**Task to carry out:** Repeat the listing below word for word, stopping after the line that contains "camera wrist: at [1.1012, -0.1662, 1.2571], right".
+-------+
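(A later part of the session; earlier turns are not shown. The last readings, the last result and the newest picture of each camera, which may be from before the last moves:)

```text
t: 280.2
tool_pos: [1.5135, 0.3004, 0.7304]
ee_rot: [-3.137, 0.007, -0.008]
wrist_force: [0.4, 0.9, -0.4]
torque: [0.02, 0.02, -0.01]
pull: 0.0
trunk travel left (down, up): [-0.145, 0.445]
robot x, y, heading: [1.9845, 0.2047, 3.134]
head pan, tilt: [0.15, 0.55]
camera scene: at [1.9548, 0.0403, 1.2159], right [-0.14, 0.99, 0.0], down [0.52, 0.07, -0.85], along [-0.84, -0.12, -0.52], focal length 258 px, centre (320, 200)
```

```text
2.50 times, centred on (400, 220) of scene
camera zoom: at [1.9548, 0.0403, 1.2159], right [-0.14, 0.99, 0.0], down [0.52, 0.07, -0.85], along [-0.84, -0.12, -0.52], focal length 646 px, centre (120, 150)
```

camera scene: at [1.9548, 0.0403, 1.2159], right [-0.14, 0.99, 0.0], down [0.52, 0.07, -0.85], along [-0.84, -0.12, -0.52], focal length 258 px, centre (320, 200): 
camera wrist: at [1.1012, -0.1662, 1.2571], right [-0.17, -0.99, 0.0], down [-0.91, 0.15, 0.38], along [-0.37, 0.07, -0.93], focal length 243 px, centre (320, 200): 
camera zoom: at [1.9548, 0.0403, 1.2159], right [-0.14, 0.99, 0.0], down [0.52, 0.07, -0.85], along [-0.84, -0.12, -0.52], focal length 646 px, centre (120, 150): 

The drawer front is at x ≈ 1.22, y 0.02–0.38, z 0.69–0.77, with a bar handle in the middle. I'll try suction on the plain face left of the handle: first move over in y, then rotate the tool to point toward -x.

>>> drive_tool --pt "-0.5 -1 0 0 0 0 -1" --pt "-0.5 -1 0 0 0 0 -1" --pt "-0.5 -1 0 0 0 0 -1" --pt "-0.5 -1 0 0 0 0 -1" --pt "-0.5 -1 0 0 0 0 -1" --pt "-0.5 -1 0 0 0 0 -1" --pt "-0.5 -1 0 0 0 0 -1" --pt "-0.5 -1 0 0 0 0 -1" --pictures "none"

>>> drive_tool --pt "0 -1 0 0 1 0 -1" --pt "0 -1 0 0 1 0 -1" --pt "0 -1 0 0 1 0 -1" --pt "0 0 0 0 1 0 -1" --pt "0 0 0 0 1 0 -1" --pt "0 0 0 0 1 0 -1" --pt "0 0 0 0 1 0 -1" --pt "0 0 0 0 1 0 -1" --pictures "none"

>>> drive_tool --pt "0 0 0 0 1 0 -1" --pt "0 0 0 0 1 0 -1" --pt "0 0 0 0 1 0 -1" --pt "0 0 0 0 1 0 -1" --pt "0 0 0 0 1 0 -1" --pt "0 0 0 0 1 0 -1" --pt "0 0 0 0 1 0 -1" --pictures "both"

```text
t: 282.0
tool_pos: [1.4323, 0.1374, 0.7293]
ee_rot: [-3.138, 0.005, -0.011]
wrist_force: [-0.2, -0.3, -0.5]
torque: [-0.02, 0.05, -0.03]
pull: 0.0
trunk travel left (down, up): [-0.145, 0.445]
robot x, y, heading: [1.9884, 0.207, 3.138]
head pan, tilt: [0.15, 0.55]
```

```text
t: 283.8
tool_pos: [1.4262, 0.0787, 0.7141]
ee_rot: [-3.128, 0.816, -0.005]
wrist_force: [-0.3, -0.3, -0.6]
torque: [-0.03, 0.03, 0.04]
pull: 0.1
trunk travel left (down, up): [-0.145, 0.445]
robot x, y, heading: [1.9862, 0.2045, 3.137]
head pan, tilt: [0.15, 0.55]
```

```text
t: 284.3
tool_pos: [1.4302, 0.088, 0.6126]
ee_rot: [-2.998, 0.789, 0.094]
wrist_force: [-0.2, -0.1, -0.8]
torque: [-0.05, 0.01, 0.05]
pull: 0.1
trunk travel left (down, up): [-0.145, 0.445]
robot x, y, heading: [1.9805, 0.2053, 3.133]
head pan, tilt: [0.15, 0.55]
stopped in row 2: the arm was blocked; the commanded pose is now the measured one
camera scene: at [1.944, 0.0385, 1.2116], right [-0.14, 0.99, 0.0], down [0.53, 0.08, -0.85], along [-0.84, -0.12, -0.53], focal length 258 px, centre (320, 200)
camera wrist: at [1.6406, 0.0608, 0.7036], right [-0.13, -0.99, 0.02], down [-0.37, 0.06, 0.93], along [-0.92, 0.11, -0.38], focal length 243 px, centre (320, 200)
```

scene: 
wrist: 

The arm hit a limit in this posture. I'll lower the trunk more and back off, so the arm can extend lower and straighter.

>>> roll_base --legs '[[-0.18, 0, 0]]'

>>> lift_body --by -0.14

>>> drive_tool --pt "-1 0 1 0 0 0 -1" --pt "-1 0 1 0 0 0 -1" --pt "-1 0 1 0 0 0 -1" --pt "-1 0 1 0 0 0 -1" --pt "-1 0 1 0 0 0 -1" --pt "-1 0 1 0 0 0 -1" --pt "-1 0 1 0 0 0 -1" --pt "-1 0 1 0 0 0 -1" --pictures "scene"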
+-------+
**Worked answer:**
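(A later part of the session; earlier turns are not shown. The last readings, the last result and the newest picture of each camera, which may be from before the last moves:)

```text
t: 280.2
tool_pos: [1.5135, 0.3004, 0.7304]
ee_rot: [-3.137, 0.007, -0.008]
wrist_force: [0.4, 0.9, -0.4]
torque: [0.02, 0.02, -0.01]
pull: 0.0
trunk travel left (down, up): [-0.145, 0.445]
robot x, y, heading: [1.9845, 0.2047, 3.134]
head pan, tilt: [0.15, 0.55]
camera scene: at [1.9548, 0.0403, 1.2159], right [-0.14, 0.99, 0.0], down [0.52, 0.07, -0.85], along [-0.84, -0.12, -0.52], focal length 258 px, centre (320, 200)
```

```text
2.50 times, centred on (400, 220) of scene
camera zoom: at [1.9548, 0.0403, 1.2159], right [-0.14, 0.99, 0.0], down [0.52, 0.07, -0.85], along [-0.84, -0.12, -0.52], focal length 646 px, centre (120, 150)
```

camera scene: at [1.9548, 0.0403, 1.2159], right [-0.14, 0.99, 0.0], down [0.52, 0.07, -0.85], along [-0.84, -0.12, -0.52], focal length 258 px, centre (320, 200): 
camera wrist: at [1.1012, -0.1662, 1.2571], right [-0.17, -0.99, 0.0], down [-0.91, 0.15, 0.38], along [-0.37, 0.07, -0.93], focal length 243 px, centre (320, 200): 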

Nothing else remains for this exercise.